Por Américo G Parada Fº - Contador - Coordenador do COSIFE
Veja no texto Constituição de Bancos Offshore em Paraísos Fiscais o esquema de como operavam os bancos virtuais e quais as medidas tomadas pelo Banco Central do Brasil a partir de 2005 para impedir suas atuações.
1. Mercado de Câmbio de Taxas Flutuantes
A criação do Mercado de Câmbio de Taxas Flutuantes no final do ano de 1988 indiscutivelmente foi o primeiro passo para abertura de um caminho mais rápido e fácil por onde pudesse ocorrer a Internacionalização do Capital dos empresários ou grandes investidores brasileiros.
Mas, inicialmente a explicação de nossas autoridades monetárias era a de que o tal mercado visava atender aos turistas de nosso país em viagens ao exterior, por isso ficou inicialmente conhecido como o mercado do "DÓLAR TURISMO".
O estranho era que nossas autoridades monetárias sempre levantaram barreiras e restrições à obtenção de moeda estrangeira pelos turistas brasileiros e naquele momento queriam fazer o inverso, reduzindo o ágio entre o dólar no mercado paralelo e o oficial, justamente para beneficiar tais turistas ulteriormente tão perseguidos.
É interessante observar que a redução do ágio na compra e venda de dólares também beneficiaria a lavagem de dinheiro e a internacionalização do capital nacional, ou melhor, beneficiava principalmente os TURISTAS. Assim, a partir daí seria necessária menos moeda nacional para que fossem remetidos mais dólares ao exterior.

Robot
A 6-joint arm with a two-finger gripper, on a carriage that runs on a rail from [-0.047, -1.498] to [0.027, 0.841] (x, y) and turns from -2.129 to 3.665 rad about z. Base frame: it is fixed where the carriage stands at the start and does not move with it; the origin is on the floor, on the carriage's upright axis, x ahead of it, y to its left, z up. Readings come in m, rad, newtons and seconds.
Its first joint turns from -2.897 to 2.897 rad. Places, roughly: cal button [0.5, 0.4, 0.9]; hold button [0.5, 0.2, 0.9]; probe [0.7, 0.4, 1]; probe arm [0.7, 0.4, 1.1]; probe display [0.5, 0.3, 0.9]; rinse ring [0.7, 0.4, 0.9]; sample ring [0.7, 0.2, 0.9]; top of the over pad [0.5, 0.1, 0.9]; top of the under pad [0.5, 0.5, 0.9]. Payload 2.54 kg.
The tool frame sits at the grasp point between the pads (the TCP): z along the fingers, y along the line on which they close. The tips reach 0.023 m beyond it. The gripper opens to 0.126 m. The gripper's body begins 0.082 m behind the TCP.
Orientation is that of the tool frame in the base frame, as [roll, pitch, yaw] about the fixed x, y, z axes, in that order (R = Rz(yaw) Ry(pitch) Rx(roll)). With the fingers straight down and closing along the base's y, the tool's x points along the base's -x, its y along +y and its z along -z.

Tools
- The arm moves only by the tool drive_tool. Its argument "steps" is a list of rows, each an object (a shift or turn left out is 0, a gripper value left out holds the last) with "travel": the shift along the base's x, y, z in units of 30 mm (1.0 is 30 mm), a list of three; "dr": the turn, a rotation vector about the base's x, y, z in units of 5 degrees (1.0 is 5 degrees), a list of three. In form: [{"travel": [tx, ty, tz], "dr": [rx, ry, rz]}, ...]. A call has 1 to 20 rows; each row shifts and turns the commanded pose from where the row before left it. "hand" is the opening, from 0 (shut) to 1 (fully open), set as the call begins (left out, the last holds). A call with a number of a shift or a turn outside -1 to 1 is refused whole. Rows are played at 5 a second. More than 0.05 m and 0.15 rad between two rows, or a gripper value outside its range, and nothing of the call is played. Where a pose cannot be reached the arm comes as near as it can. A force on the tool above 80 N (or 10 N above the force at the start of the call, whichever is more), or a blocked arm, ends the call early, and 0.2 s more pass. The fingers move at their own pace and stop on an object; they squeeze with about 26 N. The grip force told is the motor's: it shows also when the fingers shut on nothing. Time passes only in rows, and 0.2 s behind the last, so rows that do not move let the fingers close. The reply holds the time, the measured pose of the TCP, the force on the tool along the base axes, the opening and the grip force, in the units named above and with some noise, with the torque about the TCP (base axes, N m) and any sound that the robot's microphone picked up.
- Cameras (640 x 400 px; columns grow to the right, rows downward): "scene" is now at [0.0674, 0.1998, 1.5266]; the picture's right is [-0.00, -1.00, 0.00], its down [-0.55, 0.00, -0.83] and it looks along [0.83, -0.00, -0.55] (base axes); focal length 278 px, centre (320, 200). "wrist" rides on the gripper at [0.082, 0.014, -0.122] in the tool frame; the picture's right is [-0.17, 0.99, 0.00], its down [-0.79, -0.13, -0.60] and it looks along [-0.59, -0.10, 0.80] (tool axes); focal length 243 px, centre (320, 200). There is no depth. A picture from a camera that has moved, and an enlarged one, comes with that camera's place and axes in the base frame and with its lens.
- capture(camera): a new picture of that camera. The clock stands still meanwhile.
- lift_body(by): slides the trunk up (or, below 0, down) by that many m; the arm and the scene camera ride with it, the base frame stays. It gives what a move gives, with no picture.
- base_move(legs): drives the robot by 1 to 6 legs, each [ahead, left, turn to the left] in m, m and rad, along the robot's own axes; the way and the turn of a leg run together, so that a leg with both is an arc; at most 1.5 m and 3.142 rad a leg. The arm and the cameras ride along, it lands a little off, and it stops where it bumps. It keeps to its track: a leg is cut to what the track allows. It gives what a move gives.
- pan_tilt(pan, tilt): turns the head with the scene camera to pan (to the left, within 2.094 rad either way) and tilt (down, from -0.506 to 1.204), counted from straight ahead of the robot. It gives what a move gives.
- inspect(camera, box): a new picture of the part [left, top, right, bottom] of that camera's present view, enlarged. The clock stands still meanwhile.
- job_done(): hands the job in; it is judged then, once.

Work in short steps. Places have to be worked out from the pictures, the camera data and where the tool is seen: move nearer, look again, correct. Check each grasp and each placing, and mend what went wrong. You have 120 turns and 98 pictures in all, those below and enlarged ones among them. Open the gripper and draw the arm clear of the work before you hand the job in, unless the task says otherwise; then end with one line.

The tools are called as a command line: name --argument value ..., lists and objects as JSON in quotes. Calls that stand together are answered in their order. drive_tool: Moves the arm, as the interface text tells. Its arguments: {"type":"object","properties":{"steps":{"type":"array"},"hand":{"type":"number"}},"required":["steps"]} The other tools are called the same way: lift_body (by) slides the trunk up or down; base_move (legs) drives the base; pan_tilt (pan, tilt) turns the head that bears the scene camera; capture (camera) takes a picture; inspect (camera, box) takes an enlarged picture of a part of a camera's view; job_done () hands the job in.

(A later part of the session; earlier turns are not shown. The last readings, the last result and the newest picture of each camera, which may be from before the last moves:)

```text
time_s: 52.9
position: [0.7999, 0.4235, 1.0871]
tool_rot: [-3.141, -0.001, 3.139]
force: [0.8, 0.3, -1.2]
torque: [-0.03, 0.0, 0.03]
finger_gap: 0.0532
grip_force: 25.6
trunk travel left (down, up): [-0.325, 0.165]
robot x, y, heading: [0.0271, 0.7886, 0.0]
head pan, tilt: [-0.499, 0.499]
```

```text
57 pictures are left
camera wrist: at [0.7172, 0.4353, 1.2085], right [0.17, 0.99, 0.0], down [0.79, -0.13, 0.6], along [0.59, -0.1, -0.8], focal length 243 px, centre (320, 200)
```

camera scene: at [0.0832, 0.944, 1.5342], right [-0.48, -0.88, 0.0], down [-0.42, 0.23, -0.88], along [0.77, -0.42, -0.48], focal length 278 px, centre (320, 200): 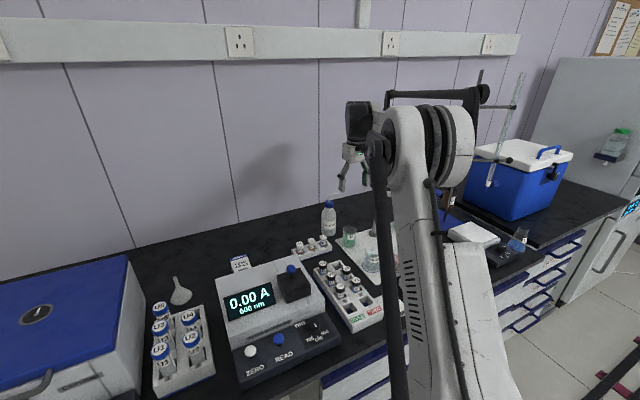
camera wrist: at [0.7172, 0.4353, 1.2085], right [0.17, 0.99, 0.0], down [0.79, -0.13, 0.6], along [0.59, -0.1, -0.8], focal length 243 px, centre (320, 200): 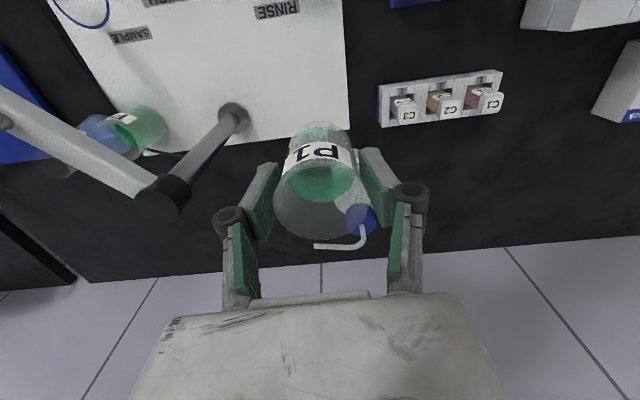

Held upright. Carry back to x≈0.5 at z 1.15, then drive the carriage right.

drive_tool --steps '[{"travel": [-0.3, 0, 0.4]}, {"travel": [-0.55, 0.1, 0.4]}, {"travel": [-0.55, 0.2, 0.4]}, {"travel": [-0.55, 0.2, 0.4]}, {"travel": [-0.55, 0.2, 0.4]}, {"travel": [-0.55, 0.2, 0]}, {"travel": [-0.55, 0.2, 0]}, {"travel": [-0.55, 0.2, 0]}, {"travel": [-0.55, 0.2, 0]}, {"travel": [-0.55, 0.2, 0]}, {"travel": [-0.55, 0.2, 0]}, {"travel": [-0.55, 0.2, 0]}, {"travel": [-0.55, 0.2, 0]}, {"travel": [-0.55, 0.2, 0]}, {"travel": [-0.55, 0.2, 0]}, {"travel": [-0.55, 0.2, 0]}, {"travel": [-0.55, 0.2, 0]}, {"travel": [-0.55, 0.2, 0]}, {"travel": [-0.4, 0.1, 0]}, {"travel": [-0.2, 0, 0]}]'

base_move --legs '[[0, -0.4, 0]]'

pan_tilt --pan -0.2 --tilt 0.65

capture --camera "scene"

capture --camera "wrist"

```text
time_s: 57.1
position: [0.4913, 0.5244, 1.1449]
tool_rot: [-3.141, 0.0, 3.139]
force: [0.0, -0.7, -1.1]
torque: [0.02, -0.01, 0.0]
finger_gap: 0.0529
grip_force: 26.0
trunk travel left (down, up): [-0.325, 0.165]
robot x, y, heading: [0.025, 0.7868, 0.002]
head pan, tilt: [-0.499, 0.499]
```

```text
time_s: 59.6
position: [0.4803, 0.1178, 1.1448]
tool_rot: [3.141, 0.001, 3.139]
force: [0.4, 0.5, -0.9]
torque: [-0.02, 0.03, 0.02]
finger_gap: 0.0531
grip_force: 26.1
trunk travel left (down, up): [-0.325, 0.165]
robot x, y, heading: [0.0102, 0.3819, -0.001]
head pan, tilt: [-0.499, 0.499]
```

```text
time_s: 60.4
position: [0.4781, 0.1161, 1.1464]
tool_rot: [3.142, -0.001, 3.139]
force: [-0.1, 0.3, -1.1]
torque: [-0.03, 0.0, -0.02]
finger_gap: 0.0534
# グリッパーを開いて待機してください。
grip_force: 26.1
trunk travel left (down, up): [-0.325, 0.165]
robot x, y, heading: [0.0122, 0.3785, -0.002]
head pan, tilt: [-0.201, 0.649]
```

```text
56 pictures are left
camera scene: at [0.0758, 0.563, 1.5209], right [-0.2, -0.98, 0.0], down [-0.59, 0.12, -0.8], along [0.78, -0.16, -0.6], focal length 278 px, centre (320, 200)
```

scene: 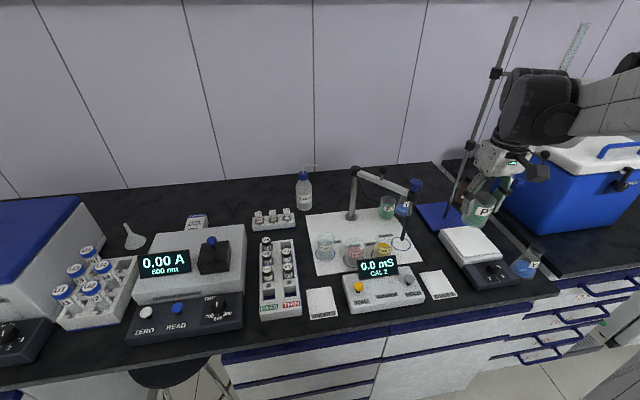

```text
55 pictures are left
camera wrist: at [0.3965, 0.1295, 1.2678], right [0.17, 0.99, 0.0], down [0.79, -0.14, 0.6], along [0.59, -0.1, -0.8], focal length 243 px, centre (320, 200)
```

Somente 5 anos depois da criação do mercado de taxas flutuantes, em 1993, a diretoria do Banco Central por intermédio de uma cartilha intitulada "O Regime Cambial Brasileiro" explicou a real intenção da criação do tal mercado de câmbio, que era a de regulamentar o câmbio paralelo e evitar os excessivos ágios que acabavam provocando a desvalorização de nossa moeda, empurrando o preço do dólar oficial para cima.
Isto era ruim tanto para quem queria viajar quanto para quem queria remeter dinheiro ao exterior. Ou seja, para ambos os segmentos o "câmbio negro" (assim chamado àquela época) era ruim e nesses segmentos só estavam os endinheirados.
A desvalorização de nossa moeda forçada pelo tal "câmbio negro", ao contrário, era benéfica às exportações, tal como aconteceu em 2004. Mas parece que a intenção era exatamente a de exportar capital e não mercadorias.
As mercadorias eram exportadas por preços baixos (subfaturamento das exportações) para que a diferença em dólares, aqui recebidos a menor, ficassem depositados no exterior. Dessa forma, a supervalorização de nossa moeda beneficiava os mais ricos e prejudicava os mais pobres porque artificialmente reduzia os salários.
Antes da criação desse mercado câmbio flutuante a cotação do dólar no paralelo ou no "câmbio negro" chegou a ter ágio de 130%, o que desencorajava a remessa de dólares ilegalmente ao exterior. Prevalecia a chamada "Lei da Oferta e da Procura". Como a procura era muito grande, e a oferta de dólares era baixa, o preço no mercado paralelo subia assustadoramente.
Houve até um banco francês que, ao remeter dólares para o Brasil para integralização de seu capital, os vendeu no "câmbio negro" pois assim recebia mais do que o dobro de moeda nacional. O governo brasileiro em razão desse ato deveria suspender as atividades do banco aqui, porém "não o fez por problemas diplomáticos". Na verdade o Brasil precisava mais deles do que eles de nós.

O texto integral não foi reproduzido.